Supplied data –
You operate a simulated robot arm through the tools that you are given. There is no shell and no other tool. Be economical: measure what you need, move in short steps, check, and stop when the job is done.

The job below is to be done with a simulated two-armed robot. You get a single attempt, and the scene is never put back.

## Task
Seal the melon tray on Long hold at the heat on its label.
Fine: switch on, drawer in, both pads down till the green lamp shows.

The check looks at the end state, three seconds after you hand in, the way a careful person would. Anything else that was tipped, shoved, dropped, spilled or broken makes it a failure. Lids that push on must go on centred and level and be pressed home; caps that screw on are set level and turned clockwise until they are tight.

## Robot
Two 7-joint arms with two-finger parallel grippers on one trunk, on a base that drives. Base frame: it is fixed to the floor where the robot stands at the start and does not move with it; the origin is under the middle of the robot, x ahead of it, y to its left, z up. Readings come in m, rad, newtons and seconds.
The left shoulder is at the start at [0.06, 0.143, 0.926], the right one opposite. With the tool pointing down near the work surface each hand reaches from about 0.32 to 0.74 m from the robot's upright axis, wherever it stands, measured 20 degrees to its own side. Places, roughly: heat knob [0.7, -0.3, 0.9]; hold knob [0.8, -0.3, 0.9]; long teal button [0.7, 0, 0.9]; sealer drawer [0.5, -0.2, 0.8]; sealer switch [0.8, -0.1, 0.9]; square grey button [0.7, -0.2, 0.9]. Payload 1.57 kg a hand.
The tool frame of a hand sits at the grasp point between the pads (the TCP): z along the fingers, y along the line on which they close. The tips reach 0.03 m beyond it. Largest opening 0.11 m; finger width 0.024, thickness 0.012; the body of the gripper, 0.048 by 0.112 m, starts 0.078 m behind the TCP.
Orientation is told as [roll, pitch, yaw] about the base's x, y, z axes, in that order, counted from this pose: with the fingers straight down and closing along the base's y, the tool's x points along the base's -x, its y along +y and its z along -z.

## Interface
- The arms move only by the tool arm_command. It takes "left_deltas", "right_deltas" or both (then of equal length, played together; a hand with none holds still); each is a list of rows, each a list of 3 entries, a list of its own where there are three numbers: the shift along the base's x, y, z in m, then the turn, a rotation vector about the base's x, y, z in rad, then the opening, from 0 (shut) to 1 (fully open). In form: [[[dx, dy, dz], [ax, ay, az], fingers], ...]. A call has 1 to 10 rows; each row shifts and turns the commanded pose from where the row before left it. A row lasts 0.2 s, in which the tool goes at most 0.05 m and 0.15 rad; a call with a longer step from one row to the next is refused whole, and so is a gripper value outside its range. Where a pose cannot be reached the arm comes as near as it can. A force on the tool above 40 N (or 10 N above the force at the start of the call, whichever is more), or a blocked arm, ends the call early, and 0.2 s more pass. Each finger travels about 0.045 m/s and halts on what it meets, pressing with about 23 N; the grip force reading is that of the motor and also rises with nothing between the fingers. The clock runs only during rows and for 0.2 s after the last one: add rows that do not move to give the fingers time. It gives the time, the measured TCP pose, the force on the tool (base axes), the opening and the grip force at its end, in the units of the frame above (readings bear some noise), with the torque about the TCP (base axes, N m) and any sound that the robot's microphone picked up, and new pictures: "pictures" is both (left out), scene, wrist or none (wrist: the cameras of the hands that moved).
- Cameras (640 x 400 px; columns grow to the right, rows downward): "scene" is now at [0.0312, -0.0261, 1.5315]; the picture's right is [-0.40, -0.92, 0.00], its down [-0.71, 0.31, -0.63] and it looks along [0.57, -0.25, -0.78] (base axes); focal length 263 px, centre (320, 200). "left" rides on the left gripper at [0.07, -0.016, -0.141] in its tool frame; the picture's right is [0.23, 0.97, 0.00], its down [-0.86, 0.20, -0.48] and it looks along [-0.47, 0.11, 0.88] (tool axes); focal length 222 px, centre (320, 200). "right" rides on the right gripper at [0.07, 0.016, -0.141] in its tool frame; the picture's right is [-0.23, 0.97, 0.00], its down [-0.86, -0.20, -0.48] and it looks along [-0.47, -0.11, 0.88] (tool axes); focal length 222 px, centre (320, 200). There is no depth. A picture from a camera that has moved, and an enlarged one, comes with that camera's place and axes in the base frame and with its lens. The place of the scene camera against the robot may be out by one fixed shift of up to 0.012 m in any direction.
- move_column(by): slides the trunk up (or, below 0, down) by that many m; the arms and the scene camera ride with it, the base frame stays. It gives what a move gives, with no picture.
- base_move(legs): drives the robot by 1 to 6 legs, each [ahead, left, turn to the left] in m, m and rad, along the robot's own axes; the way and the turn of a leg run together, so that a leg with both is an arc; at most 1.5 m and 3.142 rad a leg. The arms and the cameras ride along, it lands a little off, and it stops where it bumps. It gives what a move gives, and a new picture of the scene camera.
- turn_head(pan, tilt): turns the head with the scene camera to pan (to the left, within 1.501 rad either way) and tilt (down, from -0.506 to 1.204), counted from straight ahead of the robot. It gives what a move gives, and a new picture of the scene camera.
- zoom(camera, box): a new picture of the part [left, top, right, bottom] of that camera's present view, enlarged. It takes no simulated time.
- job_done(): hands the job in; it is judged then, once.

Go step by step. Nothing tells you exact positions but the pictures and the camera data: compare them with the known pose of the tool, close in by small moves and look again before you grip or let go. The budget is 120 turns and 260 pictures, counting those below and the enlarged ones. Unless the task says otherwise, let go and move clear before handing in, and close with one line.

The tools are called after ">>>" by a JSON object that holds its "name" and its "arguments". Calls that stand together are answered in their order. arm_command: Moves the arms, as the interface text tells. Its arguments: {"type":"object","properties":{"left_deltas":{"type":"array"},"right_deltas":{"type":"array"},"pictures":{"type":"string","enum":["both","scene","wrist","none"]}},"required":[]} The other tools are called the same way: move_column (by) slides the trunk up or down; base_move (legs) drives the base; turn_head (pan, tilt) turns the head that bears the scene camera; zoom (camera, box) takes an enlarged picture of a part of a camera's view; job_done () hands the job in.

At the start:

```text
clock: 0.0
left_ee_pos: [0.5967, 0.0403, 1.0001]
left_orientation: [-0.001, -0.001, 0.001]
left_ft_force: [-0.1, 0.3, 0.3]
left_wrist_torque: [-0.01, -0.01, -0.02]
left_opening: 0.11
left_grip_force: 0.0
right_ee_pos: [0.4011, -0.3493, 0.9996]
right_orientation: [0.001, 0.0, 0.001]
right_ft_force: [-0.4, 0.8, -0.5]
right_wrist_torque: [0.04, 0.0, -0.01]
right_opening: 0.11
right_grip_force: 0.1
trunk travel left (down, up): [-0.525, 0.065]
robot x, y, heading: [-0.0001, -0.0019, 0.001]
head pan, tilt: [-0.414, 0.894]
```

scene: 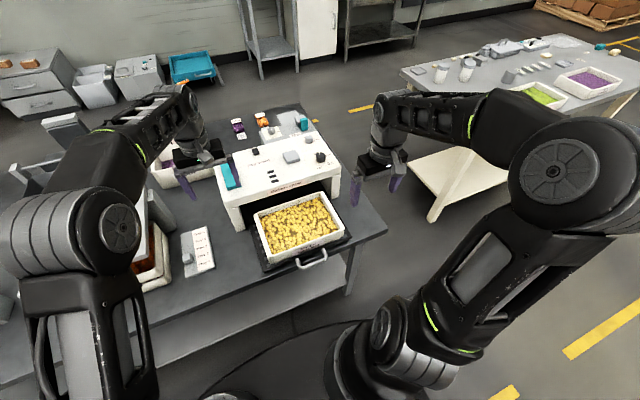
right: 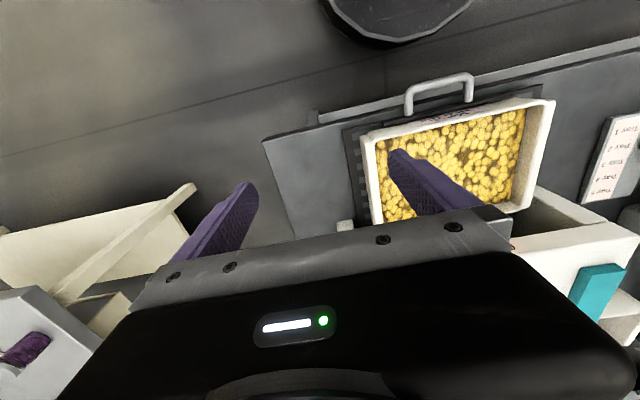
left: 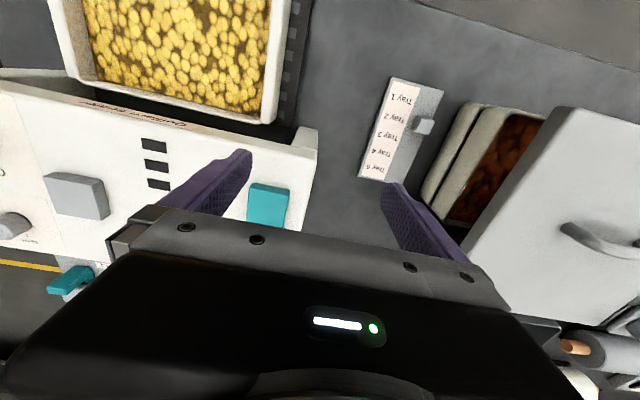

Directive – Make an exact copy of the data above, pictures excluded.

Written response –
You operate a simulated robot arm through the tools that you are given. There is no shell and no other tool. Be economical: measure what you need, move in short steps, check, and stop when the job is done.

The job below is to be done with a simulated two-armed robot. You get a single attempt, and the scene is never put back.

## Task
Seal the melon tray on Long hold at the heat on its label.
Fine: switch on, drawer in, both pads down till the green lamp shows.

The check looks at the end state, three seconds after you hand in, the way a careful person would. Anything else that was tipped, shoved, dropped, spilled or broken makes it a failure. Lids that push on must go on centred and level and be pressed home; caps that screw on are set level and turned clockwise until they are tight.

## Robot
Two 7-joint arms with two-finger parallel grippers on one trunk, on a base that drives. Base frame: it is fixed to the floor where the robot stands at the start and does not move with it; the origin is under the middle of the robot, x ahead of it, y to its left, z up. Readings come in m, rad, newtons and seconds.
The left shoulder is at the start at [0.06, 0.143, 0.926], the right one opposite. With the tool pointing down near the work surface each hand reaches from about 0.32 to 0.74 m from the robot's upright axis, wherever it stands, measured 20 degrees to its own side. Places, roughly: heat knob [0.7, -0.3, 0.9]; hold knob [0.8, -0.3, 0.9]; long teal button [0.7, 0, 0.9]; sealer drawer [0.5, -0.2, 0.8]; sealer switch [0.8, -0.1, 0.9]; square grey button [0.7, -0.2, 0.9]. Payload 1.57 kg a hand.
The tool frame of a hand sits at the grasp point between the pads (the TCP): z along the fingers, y along the line on which they close. The tips reach 0.03 m beyond it. Largest opening 0.11 m; finger width 0.024, thickness 0.012; the body of the gripper, 0.048 by 0.112 m, starts 0.078 m behind the TCP.
Orientation is told as [roll, pitch, yaw] about the base's x, y, z axes, in that order, counted from this pose: with the fingers straight down and closing along the base's y, the tool's x points along the base's -x, its y along +y and its z along -z.

## Interface
- The arms move only by the tool arm_command. It takes "left_deltas", "right_deltas" or both (then of equal length, played together; a hand with none holds still); each is a list of rows, each a list of 3 entries, a list of its own where there are three numbers: the shift along the base's x, y, z in m, then the turn, a rotation vector about the base's x, y, z in rad, then the opening, from 0 (shut) to 1 (fully open). In form: [[[dx, dy, dz], [ax, ay, az], fingers], ...]. A call has 1 to 10 rows; each row shifts and turns the commanded pose from where the row before left it. A row lasts 0.2 s, in which the tool goes at most 0.05 m and 0.15 rad; a call with a longer step from one row to the next is refused whole, and so is a gripper value outside its range. Where a pose cannot be reached the arm comes as near as it can. A force on the tool above 40 N (or 10 N above the force at the start of the call, whichever is more), or a blocked arm, ends the call early, and 0.2 s more pass. Each finger travels about 0.045 m/s and halts on what it meets, pressing with about 23 N; the grip force reading is that of the motor and also rises with nothing between the fingers. The clock runs only during rows and for 0.2 s after the last one: add rows that do not move to give the fingers time. It gives the time, the measured TCP pose, the force on the tool (base axes), the opening and the grip force at its end, in the units of the frame above (readings bear some noise), with the torque about the TCP (base axes, N m) and any sound that the robot's microphone picked up, and new pictures: "pictures" is both (left out), scene, wrist or none (wrist: the cameras of the hands that moved).
- Cameras (640 x 400 px; columns grow to the right, rows downward): "scene" is now at [0.0312, -0.0261, 1.5315]; the picture's right is [-0.40, -0.92, 0.00], its down [-0.71, 0.31, -0.63] and it looks along [0.57, -0.25, -0.78] (base axes); focal length 263 px, centre (320, 200). "left" rides on the left gripper at [0.07, -0.016, -0.141] in its tool frame; the picture's right is [0.23, 0.97, 0.00], its down [-0.86, 0.20, -0.48] and it looks along [-0.47, 0.11, 0.88] (tool axes); focal length 222 px, centre (320, 200). "right" rides on the right gripper at [0.07, 0.016, -0.141] in its tool frame; the picture's right is [-0.23, 0.97, 0.00], its down [-0.86, -0.20, -0.48] and it looks along [-0.47, -0.11, 0.88] (tool axes); focal length 222 px, centre (320, 200). There is no depth. A picture from a camera that has moved, and an enlarged one, comes with that camera's place and axes in the base frame and with its lens. The place of the scene camera against the robot may be out by one fixed shift of up to 0.012 m in any direction.
- move_column(by): slides the trunk up (or, below 0, down) by that many m; the arms and the scene camera ride with it, the base frame stays. It gives what a move gives, with no picture.
- base_move(legs): drives the robot by 1 to 6 legs, each [ahead, left, turn to the left] in m, m and rad, along the robot's own axes; the way and the turn of a leg run together, so that a leg with both is an arc; at most 1.5 m and 3.142 rad a leg. The arms and the cameras ride along, it lands a little off, and it stops where it bumps. It gives what a move gives, and a new picture of the scene camera.
- turn_head(pan, tilt): turns the head with the scene camera to pan (to the left, within 1.501 rad either way) and tilt (down, from -0.506 to 1.204), counted from straight ahead of the robot. It gives what a move gives, and a new picture of the scene camera.
- zoom(camera, box): a new picture of the part [left, top, right, bottom] of that camera's present view, enlarged. It takes no simulated time.
- job_done(): hands the job in; it is judged then, once.

Go step by step. Nothing tells you exact positions but the pictures and the camera data: compare them with the known pose of the tool, close in by small moves and look again before you grip or let go. The budget is 120 turns and 260 pictures, counting those below and the enlarged ones. Unless the task says otherwise, let go and move clear before handing in, and close with one line.

The tools are called after ">>>" by a JSON object that holds its "name" and its "arguments". Calls that stand together are answered in their order. arm_command: Moves the arms, as the interface text tells. Its arguments: {"type":"object","properties":{"left_deltas":{"type":"array"},"right_deltas":{"type":"array"},"pictures":{"type":"string","enum":["both","scene","wrist","none"]}},"required":[]} The other tools are called the same way: move_column (by) slides the trunk up or down; base_move (legs) drives the base; turn_head (pan, tilt) turns the head that bears the scene camera; zoom (camera, box) takes an enlarged picture of a part of a camera's view; job_done () hands the job in.

At the start:

```text
clock: 0.0
left_ee_pos: [0.5967, 0.0403, 1.0001]
left_orientation: [-0.001, -0.001, 0.001]
left_ft_force: [-0.1, 0.3, 0.3]
left_wrist_torque: [-0.01, -0.01, -0.02]
left_opening: 0.11
left_grip_force: 0.0
right_ee_pos: [0.4011, -0.3493, 0.9996]
right_orientation: [0.001, 0.0, 0.001]
right_ft_force: [-0.4, 0.8, -0.5]
right_wrist_torque: [0.04, 0.0, -0.01]
right_opening: 0.11
right_grip_force: 0.1
trunk travel left (down, up): [-0.525, 0.065]
robot x, y, heading: [-0.0001, -0.0019, 0.001]
head pan, tilt: [-0.414, 0.894]
```

scene: 
right: 
left: 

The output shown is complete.